• **Excerpt**
Bizim TV çok iyi…
01 Şubat 2011 - Marketing Türkiye
Bizim dergi bazılarını sinir ediyor, biliyorum… Onun için iyi… İyi olduğu için bazıları sinir oluyor. Özellikle dergicilik hayatında “herkesin ayağına basan adam” olmakla eleştirilen rahmetli Attilâ İlhan “İnsanın ayağına basmak lazım arada sırada” derdi…
Marketing Türkiye TV de bazılarını sinir edecek… “İnternet TV işi size mi kaldı?” diyenler, kategorik olarak cesur bir şeyler yapamadıkları için ‘çemkirme’ yolunun kendilerini kurtaracağını zannedenler, “sinir olanlar”ın içindeki çoğunluktur...
Onlara inat Marketing Türkiye TV içinde heyecan verici bir tura çıkmanızı salık veririm. Ben attım o turu. Önemli şeyler öğrendim… Heyecan verici sohbetler, röportajlar, konferans kayıtları, ufuk açtı…
Benim favorimden söz edeyim:
Interaktif Pazarlama Zirvesinde (İPZ) sevgili Hakan Senbir’in konuşması müthiş… Konuşmanın başlığı şu: “Ajans ajanstır”… Devamı da şu: “Reklamcı da reklamcıdır…”
Project House İcra kurulu Üyesi ve Marka Danışmanı Senbir, konuşmasının başında piyasada kendisine “ajans” diyen kuruluş türlerini sıralıyor:
Reklam Ajansı, İnteraktif Ajans, İletişim Ajansı, Doğrudan Pazarlama Ajansı, Etkinlik Ajansı, Gerilla Ajansı, Casting Ajansı, İçerik Ajansı, Below The Line Ajansı, Above The Line Ajansı, Ana Ajans, Medya ajansı, Açık Hava Ajansı, Web Ajansı, Marka Ajansı, Geleneksel Ajans ve Kreatif Ajans…
Hakan Senbir’e göre ortamda bir kavram kaosu var. Bu kaosun başlıca nedeni de “Bir sürü kavram üreterek kendi mil puanlarını artırmaya çalışan (metofora bayıldım) ‘kavram guruları’…”
“Araştırma ajansları, danışmanlık ajansları, avukatlık ajansları yoktur” diyor Senbir, “Bunların hepsi birer şirkettir çünkü…”
Konuşmasından müşterinin geri zekâlı yerine konulmaması gerektiğini öğütlediği anlaşılıyor. Aynı anlam dairesi içinde bi sürü kavram yaratıp, her biriyle ayrı ayrı cebelleşmenin anlamsızlığına işaret ediyor. “Aslolan ‘Büyük Fikir’dir” diyor ve ekliyor: “Tek amaç, hizmet verilen markanın beğenisi ve satışlarını artıracak büyük fikri bulacak ajansı ve ortamı bulmaktır…”

• **Records supplied**

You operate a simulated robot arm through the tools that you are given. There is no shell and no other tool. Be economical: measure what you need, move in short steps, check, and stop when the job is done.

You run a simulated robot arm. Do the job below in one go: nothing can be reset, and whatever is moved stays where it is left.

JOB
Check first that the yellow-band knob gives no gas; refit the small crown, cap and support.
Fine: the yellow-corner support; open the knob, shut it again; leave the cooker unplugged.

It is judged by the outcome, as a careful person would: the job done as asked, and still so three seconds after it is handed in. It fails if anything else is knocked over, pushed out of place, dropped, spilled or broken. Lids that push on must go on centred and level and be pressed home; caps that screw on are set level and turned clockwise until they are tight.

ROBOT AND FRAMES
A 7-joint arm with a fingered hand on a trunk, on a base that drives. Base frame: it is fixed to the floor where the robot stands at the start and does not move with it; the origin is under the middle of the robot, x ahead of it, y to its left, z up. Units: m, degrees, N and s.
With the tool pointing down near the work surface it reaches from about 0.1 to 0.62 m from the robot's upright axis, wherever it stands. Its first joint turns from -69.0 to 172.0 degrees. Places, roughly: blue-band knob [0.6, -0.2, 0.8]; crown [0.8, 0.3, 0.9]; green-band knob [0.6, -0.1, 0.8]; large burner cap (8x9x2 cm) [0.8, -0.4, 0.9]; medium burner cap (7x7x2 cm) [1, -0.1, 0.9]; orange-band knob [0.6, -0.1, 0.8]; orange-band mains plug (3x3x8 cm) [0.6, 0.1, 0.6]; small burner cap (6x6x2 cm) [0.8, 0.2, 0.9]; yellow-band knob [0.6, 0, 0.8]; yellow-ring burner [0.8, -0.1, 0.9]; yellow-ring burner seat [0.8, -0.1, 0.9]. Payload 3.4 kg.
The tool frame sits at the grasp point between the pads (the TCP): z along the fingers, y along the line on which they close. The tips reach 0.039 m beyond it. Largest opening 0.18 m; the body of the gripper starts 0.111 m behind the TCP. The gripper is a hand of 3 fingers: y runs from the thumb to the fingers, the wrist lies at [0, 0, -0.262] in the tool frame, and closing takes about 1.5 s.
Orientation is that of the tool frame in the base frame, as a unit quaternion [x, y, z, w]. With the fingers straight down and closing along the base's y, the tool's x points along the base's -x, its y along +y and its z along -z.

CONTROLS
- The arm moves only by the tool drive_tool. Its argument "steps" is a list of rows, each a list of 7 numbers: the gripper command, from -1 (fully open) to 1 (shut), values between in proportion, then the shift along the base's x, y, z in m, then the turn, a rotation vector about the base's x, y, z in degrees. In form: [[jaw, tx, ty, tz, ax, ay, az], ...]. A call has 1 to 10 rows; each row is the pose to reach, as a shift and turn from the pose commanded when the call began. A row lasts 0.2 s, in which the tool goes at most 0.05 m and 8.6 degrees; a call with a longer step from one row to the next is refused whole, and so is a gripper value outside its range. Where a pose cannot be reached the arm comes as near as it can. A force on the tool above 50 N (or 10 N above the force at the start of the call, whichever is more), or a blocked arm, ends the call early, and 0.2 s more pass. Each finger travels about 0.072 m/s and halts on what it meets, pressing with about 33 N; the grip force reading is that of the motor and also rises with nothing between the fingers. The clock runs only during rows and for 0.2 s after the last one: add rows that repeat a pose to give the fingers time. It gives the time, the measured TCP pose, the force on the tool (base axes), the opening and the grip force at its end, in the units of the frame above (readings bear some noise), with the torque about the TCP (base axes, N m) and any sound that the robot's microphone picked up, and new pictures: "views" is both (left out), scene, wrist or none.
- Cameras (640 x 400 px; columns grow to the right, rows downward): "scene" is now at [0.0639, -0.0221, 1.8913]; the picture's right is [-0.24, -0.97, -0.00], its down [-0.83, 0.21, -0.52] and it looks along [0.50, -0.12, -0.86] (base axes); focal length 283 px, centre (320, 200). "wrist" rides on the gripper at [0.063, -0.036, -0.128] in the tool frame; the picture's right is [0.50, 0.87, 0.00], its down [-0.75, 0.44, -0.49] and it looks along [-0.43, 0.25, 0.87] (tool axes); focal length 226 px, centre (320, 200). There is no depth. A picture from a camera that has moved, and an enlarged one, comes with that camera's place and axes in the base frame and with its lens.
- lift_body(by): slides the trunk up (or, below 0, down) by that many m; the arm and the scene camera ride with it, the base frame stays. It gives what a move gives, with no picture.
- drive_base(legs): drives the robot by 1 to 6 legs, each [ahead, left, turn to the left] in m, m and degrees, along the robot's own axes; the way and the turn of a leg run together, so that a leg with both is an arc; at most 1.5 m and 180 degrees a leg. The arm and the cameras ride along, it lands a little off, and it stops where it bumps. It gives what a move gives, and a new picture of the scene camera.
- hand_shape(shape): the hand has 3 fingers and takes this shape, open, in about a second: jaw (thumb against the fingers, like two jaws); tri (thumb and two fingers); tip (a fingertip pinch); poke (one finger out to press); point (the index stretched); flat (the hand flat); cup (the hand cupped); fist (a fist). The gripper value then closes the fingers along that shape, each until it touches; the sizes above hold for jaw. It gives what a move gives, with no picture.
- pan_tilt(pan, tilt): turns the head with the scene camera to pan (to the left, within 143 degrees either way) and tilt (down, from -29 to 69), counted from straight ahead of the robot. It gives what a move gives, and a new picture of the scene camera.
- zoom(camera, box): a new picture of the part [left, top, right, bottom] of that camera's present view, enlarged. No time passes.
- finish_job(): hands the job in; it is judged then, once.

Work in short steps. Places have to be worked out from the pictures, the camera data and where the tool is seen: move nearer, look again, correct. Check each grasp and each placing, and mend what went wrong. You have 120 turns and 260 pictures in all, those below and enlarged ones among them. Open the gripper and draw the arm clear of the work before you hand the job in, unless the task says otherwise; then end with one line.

---

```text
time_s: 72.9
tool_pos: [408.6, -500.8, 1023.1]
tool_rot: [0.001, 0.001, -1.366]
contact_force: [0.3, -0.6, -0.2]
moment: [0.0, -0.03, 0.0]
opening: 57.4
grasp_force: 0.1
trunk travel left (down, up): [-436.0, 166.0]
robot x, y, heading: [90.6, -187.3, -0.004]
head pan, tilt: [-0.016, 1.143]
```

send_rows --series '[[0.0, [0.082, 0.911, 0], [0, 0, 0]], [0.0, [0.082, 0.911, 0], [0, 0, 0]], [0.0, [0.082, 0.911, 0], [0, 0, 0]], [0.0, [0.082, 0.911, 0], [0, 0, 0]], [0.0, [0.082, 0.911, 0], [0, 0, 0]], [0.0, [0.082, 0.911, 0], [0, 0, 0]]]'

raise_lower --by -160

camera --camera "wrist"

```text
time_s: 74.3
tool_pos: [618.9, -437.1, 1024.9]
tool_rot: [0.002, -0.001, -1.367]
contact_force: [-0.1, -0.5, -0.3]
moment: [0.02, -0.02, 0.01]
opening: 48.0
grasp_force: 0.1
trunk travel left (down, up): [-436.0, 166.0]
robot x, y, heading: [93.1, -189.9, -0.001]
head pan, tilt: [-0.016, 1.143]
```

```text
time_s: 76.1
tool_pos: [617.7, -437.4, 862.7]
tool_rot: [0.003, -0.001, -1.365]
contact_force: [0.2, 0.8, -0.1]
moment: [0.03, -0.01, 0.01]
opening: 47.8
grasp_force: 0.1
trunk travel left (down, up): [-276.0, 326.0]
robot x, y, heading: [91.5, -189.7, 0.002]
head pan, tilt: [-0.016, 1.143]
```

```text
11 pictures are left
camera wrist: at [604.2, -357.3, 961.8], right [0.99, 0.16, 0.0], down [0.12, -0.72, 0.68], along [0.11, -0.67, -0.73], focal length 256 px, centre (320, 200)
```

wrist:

==

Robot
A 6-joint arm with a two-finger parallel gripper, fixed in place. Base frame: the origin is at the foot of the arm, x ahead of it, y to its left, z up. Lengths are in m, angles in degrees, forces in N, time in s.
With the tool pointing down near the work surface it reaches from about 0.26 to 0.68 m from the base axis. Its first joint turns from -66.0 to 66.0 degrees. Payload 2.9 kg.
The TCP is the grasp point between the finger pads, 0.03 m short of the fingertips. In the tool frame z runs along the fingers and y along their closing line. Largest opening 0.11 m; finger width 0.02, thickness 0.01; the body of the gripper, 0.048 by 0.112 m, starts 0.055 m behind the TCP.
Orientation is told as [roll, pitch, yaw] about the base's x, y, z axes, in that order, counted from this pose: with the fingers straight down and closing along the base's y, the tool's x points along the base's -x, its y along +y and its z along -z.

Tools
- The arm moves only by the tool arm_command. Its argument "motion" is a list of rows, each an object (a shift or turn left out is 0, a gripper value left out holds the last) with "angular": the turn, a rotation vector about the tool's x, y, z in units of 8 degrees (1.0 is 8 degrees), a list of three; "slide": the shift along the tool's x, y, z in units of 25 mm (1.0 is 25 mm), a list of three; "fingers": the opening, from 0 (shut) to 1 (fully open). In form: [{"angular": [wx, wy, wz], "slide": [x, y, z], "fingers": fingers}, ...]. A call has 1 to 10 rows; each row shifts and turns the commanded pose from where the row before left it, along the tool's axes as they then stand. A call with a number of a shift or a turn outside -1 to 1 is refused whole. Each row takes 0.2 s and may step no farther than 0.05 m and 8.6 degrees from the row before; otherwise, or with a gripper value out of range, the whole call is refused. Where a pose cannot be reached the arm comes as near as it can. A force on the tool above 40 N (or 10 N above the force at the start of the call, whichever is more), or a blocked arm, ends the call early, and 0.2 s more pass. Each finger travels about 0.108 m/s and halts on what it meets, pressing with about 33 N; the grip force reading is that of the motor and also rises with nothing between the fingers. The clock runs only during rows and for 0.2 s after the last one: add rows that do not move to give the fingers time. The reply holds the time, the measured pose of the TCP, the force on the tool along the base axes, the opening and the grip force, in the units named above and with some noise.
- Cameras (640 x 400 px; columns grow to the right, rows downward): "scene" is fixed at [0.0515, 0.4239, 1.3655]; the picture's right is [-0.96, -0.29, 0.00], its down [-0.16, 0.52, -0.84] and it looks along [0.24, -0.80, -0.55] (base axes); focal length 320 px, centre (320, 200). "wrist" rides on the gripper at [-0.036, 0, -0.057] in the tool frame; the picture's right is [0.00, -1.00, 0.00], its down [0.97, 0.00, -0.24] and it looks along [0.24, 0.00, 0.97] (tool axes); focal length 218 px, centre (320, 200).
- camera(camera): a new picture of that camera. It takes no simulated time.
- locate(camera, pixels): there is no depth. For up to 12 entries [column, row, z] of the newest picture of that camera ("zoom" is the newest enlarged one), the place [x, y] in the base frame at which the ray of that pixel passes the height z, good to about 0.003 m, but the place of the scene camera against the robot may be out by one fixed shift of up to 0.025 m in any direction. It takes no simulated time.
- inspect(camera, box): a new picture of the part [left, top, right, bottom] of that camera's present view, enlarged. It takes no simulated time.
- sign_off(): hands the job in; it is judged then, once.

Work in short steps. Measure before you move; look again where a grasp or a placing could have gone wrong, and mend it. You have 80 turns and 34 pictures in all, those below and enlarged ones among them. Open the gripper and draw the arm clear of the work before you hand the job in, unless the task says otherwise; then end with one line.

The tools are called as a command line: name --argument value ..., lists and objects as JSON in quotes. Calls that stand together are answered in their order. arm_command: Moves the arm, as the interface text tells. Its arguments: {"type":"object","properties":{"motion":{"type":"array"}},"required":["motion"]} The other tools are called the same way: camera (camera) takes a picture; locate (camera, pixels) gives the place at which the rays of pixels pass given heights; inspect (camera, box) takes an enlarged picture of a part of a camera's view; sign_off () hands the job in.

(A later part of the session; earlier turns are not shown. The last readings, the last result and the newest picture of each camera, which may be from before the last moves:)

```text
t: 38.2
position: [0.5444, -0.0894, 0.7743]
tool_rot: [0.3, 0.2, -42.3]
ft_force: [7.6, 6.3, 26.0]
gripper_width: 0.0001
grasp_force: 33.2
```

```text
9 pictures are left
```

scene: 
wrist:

• **Work instructions**
Supply the part of the excerpt that comes after its last sentence.

• **Written answer**
Hakan Senbir’in konuşmasını Marketing Türkiye TV’den mutlaka izleyin. Benim kafamda birkaç ampul yaktı… Sizin kafanızda çok daha fazlasını yakacaktır…
Türkiye’ye 2109’dan bakmışlar…
2009 yılında yayınlanmış bir kitap bu… "The Next 100 Years” (Gelecek 100 yıl)…
Hani Türkiye’ye dair bilgi ve algımız genellikle kendi kaynaklarımızdan oluşur ve de Çetin Altan üstadın dediği gibi “Türk’ün Türk’e propagandası” ile beynimiz yıkanır, sonra da diğer ülkelerden gelen olumsuz reaksiyonları bir türlü anlayamaz; neye yoracağımızı şaşırır dururuz ya…
Bir de Batı’nın Türkiye’nin geleceği için ne dediğine bakmakta yarar var.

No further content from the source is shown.